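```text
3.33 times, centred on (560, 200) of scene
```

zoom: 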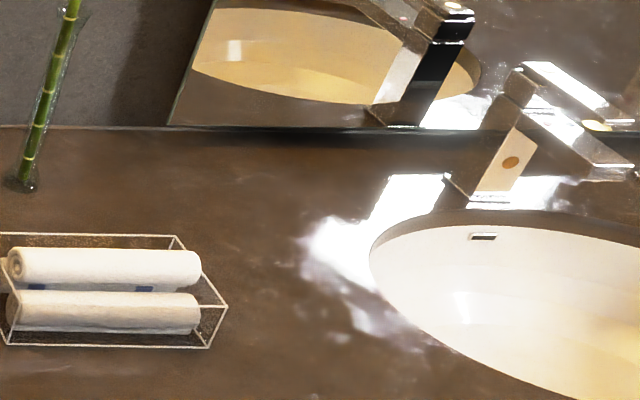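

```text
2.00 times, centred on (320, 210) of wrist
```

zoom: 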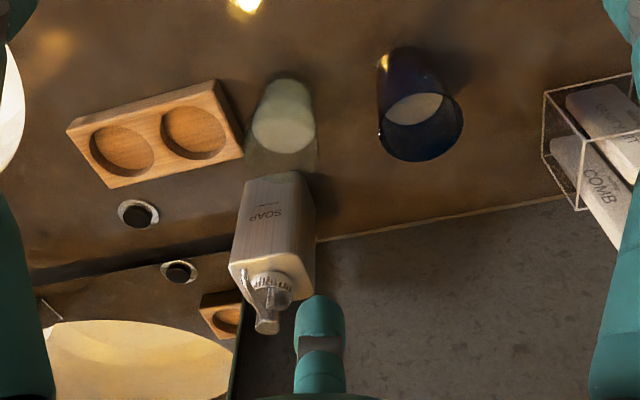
==============================
• [Exercise details]
Report each line in the data that holds the word "times".

• [Reply to the task]
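3.33 times, centred on (560, 200) of scene
2.00 times, centred on (320, 210) of wrist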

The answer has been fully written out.